The Miami Herald
May 17, 2000
 
 
Heirs to Somoza political rule shunned

 BY GLENN GARVIN

 MANAGUA -- The political ambitions of the Somoza clan, trying to regain a
 foothold in Nicaragua two decades after the family's 43-year rule was toppled by a
 Marxist insurgency, was dealt a blow Tuesday when two prominent family
 members were expelled from the political party they were helping to reorganize.

 Brothers Alejandro and Luis Sevilla Somoza were expelled by the same National
 Liberal Party (PLN) that was the vehicle for the presidencies of their grandfather
 and two uncles.

 ``The political message being sent to Nicaragua by their presence in the party
 was the wrong message,'' said Leonel Teller, the party's secretary for international
 relations. ``The PLN wants a progressive government for Nicaragua, not a return to
 the past.''

 The decision to expel the Sevilla Somoza brothers was by a unanimous vote of
 the 17-member PLN board of directors, Teller said.
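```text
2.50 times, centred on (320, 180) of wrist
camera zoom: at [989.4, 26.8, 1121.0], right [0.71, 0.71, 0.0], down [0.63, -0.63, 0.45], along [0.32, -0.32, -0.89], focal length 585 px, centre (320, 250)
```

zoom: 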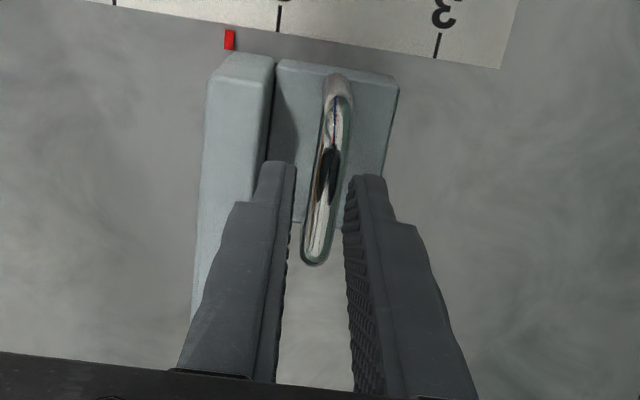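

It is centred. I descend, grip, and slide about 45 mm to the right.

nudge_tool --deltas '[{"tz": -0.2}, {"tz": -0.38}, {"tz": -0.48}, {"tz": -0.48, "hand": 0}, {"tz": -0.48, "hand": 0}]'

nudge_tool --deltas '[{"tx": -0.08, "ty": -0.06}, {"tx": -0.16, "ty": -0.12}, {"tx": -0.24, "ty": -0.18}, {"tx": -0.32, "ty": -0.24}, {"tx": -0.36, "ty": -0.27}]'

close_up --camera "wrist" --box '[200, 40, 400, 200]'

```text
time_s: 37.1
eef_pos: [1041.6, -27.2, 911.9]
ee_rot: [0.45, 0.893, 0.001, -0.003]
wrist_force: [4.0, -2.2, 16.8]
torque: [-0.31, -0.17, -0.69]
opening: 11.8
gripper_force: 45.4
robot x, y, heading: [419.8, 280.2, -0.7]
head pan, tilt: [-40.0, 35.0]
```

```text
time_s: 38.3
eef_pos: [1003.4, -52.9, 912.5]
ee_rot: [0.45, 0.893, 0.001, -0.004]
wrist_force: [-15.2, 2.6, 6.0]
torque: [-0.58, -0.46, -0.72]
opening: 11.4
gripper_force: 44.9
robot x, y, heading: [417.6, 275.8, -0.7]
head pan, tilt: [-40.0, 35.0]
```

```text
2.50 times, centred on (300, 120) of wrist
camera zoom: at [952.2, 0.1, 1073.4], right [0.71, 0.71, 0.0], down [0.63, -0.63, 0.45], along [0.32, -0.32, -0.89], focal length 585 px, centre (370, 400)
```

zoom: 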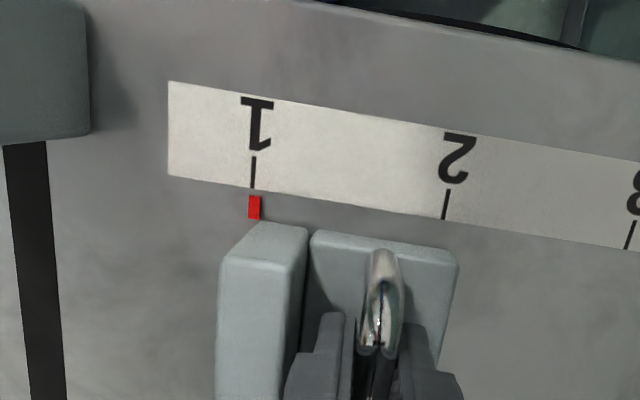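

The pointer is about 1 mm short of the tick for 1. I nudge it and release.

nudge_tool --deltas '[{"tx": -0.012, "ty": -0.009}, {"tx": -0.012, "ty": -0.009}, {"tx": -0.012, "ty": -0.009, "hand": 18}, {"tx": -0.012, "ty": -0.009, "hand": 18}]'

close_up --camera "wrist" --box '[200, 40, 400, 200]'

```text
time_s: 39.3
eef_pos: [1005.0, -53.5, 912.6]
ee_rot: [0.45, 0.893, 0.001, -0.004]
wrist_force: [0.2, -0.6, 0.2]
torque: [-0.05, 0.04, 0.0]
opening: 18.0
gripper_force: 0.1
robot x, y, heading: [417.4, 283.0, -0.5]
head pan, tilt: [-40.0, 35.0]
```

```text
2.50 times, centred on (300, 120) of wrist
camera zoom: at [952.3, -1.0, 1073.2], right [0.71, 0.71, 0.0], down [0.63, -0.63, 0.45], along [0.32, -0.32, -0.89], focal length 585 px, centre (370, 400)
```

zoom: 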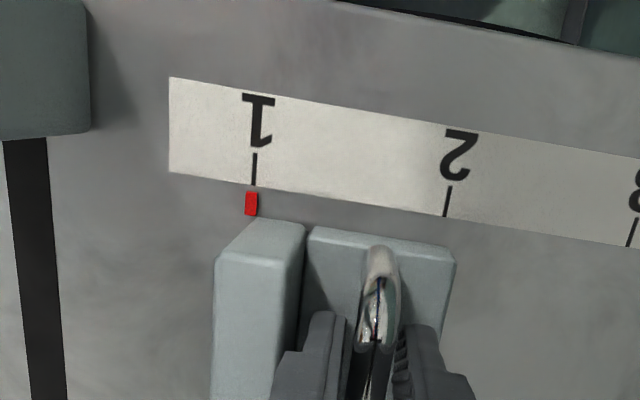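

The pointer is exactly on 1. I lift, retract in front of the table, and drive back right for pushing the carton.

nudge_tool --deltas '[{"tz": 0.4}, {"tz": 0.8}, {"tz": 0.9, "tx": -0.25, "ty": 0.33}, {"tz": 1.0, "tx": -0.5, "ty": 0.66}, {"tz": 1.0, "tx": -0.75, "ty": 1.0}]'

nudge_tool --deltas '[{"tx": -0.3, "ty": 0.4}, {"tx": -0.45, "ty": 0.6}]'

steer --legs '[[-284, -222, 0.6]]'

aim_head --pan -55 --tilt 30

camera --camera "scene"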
 The Somozas have pumped undisclosed amounts of cash into the PLN in recent
 months, as well as bringing more than 10,000 new voters from a small political
 party the family organized last year.

 Refurbishing the PLN was part of a general push by the family to reclaim
 confiscated properties and reestablish the family in the political and social fabric
 of Nicaraguan life. The effort has been spearheaded by so-called third-generation
 Somozas, who were in their 20s when the family dynasty collapsed in 1979.

 Alejandro Sevilla Somoza -- who with his brother Luis has been the most
 prominent of the family members to return to Nicaragua from exile in the United
 States -- said Tuesday afternoon that he had not been notified of the expulsion
 and didn't believe it was legal.

 ``They can't do something like that without a vote of the party members, and I
 think we'll win a vote like that,'' he said. ``Our presence in the party has been a
 tremendous symbolic boon.''

 But Teller said the brothers weren't entitled to an appeal because technically they
 weren't being expelled. Rather, their applications for party membership, made
 several months ago, were rejected.

 PLN party officials have been urging the Sevilla Somozas for months to keep a
 lower profile, to no avail. And many officials were dismayed when a Somoza
 family dispute with Nicaragua's Catholic church became public.

 The Somozas are threatening to go to court to reclaim the land under and around
 Managua's new cathedral, which they say was illegally confiscated from the
 family by the Marxist regime that took power here in 1979. The family has offered
 to let the church keep the land under the cathedral if it returns the rest to the
 Somozas, but so far Catholic officials have resisted any compromise.